SAN JOSE, Calif. (KRON) – As people reach for those disinfecting wipes to guard against the coronavirus, we are reminded that they should be discarded in the trash, not flushed down the toilet.
Those wipes and other toilet paper substitutes may be causing an uptick in clogged plumbing in San Jose.
Those still hard to find disinfecting wipes that kill cold and flu viruses are in widespread use right now to wipe down door knobs, countertops, tv remotes and other high-touch surfaces.
They should not be flushed down the toilet but it’s happening anyway says the city of San Jose’s Colin Heyne.
“We are seeing an uptick in calls for service mostly to people’s clean-outs, that’s the underground sewer access at their homes, fortunately we are not seeing an up-tick in sanitary sewer outflows,” Heyne said.
While great for killing most bacteria and viruses, disinfecting wipes do not easily break down like toilet paper.
In large quantities, they can clog pipes, back-up sewers and cause big problems for wastewater treatment facilities, says Environmental Health’s Jennie Loft.
“It’s not flushable it’s not going to go through the system, it’s not going to properly dissolve like toilet paper, it’s going to stick in your pipes. We do have equipment that will screen the wipes and any solid material that comes through the system so we want to ask that residents don’t put that material in the toilet in the first place,” Loft said.

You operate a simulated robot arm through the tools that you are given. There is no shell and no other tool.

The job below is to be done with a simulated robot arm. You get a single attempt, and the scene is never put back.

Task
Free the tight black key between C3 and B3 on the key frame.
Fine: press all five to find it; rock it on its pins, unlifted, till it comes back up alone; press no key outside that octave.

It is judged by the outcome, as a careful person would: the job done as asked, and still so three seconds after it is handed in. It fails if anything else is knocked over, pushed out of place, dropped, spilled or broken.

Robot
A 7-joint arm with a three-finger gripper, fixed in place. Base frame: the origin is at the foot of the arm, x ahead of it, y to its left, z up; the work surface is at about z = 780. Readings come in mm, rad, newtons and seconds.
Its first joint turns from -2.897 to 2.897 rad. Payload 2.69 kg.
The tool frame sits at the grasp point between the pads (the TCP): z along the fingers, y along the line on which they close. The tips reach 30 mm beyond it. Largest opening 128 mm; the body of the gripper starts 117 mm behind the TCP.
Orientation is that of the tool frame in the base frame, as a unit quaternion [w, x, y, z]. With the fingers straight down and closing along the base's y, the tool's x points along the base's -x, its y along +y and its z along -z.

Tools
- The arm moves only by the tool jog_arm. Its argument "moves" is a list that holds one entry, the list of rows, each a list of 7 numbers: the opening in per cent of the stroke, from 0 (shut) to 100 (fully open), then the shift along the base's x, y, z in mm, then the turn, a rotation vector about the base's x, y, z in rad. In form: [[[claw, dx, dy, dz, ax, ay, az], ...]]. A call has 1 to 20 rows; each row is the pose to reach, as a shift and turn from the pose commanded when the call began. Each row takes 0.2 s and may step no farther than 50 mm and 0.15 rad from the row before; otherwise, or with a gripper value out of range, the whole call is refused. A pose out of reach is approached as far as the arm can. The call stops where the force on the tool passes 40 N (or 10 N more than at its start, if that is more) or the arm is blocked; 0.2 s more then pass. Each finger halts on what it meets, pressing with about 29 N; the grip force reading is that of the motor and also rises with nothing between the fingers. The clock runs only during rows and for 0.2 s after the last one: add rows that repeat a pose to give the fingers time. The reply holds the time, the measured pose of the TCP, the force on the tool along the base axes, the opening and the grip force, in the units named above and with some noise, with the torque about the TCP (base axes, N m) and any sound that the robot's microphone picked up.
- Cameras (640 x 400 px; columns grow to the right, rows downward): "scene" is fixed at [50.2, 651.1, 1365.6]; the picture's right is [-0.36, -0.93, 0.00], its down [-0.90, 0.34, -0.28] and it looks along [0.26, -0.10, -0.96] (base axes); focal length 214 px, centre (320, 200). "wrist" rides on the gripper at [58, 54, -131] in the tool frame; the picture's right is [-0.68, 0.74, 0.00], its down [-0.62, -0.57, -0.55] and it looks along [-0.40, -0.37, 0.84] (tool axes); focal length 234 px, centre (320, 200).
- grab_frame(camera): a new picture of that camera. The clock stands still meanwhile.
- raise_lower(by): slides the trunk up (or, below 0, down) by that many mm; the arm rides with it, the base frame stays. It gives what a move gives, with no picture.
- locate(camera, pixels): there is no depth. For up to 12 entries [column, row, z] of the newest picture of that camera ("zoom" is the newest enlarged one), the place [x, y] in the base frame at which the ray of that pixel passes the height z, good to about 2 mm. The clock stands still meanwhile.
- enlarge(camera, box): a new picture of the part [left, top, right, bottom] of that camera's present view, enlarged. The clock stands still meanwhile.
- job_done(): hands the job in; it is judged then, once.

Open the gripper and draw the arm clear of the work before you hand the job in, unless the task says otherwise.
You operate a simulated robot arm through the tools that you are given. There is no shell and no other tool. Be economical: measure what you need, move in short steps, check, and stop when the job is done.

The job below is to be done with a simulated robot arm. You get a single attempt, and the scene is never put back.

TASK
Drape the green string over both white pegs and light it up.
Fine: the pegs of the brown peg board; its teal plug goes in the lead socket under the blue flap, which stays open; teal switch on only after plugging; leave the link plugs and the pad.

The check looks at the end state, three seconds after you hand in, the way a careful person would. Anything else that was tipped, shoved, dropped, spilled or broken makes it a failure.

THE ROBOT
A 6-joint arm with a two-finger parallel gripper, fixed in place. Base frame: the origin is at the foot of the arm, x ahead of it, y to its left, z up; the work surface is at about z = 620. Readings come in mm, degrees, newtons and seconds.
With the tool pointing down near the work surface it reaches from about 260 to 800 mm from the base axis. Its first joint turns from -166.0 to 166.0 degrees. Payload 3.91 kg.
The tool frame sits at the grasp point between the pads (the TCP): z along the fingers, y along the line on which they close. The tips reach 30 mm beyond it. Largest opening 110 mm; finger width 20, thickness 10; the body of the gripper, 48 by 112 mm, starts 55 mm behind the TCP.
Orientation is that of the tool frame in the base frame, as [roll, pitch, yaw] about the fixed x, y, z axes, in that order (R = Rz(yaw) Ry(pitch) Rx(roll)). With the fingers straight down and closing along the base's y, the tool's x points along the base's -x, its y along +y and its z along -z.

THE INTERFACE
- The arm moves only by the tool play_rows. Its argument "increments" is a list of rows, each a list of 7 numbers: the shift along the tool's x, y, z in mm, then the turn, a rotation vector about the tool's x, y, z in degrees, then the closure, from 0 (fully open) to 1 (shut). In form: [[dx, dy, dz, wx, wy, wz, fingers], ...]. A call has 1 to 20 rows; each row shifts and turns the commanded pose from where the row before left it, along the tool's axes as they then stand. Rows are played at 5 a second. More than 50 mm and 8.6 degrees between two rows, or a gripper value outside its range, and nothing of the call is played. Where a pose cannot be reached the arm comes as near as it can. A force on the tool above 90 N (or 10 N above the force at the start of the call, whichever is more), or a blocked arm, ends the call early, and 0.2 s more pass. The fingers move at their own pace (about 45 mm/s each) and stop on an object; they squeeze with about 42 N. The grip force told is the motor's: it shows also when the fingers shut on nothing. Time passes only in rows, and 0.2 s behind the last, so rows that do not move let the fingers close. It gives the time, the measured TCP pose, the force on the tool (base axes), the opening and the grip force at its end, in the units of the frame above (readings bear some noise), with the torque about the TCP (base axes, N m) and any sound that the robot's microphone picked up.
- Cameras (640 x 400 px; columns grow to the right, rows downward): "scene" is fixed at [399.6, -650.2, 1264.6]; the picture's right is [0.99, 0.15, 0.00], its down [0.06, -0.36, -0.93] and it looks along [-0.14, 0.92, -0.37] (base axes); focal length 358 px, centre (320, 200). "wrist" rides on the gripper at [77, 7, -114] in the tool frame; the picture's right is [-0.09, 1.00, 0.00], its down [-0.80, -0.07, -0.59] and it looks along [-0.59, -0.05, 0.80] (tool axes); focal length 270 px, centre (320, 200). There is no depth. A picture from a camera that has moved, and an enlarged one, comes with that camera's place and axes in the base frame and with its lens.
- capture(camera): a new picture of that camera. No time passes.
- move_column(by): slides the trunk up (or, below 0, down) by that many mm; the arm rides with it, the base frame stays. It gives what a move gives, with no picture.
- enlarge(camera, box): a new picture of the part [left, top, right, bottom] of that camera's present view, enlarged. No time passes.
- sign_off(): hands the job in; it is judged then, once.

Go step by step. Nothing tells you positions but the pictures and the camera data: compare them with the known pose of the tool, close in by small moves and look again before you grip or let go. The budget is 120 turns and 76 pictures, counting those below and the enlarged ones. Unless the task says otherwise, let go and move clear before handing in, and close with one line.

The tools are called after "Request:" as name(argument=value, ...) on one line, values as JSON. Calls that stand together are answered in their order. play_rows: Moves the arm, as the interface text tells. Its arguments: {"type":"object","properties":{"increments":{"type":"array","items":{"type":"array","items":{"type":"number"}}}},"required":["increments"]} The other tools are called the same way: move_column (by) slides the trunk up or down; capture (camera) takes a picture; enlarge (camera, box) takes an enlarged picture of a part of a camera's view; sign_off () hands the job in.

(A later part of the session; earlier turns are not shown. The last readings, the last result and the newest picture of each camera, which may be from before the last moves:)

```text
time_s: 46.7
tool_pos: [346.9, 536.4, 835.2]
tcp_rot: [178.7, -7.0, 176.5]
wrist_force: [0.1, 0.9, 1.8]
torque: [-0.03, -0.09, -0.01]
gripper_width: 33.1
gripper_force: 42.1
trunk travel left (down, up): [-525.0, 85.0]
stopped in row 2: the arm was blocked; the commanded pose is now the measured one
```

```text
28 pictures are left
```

In what might be related to that shortage of toilet paper in recent weeks, there’s also been an uptick in pipes being clogged and clean-outs backed-up with materials even more problematic than wipes.
“We’re also seeing more non-flushable items like cloth, tee-shirts and cotton fabric, that kind of thing so, if people are running out of toilet paper, we want to make sure that they are using something else,” Heyne said.